Set problem - Set out every line bearing the string "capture".

Recorded data -
** Start **

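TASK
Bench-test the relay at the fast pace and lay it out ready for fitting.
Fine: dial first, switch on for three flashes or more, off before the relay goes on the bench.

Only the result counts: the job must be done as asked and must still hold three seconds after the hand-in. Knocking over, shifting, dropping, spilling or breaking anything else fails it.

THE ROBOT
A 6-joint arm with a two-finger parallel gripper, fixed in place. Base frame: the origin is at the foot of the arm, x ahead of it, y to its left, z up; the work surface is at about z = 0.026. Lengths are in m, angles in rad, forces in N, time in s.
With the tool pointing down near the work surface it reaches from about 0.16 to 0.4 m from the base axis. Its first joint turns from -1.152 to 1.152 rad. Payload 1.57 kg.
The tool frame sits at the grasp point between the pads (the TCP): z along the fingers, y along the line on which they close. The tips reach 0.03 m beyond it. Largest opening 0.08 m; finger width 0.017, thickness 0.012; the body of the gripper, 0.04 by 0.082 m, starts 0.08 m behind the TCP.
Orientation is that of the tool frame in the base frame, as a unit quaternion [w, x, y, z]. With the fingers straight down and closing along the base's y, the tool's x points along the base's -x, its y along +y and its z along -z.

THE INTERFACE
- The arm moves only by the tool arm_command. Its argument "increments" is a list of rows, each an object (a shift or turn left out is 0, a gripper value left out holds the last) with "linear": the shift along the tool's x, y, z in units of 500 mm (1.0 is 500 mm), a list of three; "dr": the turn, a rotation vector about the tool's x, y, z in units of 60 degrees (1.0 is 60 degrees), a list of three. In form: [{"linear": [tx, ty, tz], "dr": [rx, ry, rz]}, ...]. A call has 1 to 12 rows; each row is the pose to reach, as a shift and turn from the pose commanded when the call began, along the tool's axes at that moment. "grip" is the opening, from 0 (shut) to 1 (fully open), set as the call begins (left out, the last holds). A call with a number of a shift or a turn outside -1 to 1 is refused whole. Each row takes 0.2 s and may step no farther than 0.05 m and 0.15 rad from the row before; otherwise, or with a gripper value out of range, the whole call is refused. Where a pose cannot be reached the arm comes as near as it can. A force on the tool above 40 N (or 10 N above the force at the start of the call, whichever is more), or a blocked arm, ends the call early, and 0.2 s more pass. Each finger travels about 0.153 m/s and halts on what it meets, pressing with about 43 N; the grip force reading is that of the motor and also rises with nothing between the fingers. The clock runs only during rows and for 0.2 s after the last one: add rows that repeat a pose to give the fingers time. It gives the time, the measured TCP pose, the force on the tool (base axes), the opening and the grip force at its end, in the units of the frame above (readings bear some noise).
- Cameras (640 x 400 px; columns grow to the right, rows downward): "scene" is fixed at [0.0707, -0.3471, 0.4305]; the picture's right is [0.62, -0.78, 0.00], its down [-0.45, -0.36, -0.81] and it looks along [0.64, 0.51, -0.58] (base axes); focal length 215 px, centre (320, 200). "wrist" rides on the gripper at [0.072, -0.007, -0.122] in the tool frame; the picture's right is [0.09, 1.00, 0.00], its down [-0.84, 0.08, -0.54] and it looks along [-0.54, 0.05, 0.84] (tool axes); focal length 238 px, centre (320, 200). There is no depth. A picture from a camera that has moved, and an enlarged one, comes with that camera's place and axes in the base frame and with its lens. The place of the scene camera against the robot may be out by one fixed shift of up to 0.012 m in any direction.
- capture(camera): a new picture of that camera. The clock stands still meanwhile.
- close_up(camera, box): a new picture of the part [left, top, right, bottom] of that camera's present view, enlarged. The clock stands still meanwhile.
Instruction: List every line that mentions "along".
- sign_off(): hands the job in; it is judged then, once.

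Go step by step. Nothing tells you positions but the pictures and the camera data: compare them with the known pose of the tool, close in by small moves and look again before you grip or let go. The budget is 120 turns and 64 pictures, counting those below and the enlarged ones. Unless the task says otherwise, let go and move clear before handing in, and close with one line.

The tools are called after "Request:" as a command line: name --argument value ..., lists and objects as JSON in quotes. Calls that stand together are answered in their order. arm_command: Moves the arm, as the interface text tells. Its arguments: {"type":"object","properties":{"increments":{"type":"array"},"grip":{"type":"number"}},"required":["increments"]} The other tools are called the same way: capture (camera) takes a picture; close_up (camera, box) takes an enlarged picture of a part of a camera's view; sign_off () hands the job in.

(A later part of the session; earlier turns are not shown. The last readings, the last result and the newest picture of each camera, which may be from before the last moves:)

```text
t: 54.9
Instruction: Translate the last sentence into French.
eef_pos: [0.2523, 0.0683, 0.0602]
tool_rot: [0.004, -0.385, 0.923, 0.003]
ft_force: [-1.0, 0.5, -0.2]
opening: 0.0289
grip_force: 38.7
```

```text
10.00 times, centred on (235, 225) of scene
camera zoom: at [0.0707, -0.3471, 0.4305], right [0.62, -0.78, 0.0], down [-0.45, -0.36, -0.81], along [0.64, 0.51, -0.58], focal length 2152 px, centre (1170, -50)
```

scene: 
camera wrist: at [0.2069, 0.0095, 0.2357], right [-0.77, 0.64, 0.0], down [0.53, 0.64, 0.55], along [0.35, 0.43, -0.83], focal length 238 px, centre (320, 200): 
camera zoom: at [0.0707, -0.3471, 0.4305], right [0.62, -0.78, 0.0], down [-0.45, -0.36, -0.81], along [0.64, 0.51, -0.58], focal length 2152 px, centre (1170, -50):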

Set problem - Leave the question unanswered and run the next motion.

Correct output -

** End **

Correct output -
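- capture(camera): a new picture of that camera. The clock stands still meanwhile.
The tools are called after "Request:" as a command line: name --argument value ..., lists and objects as JSON in quotes. Calls that stand together are answered in their order. arm_command: Moves the arm, as the interface text tells. Its arguments: {"type":"object","properties":{"increments":{"type":"array"},"grip":{"type":"number"}},"required":["increments"]} The other tools are called the same way: capture (camera) takes a picture; close_up (camera, box) takes an enlarged picture of a part of a camera's view; sign_off () hands the job in.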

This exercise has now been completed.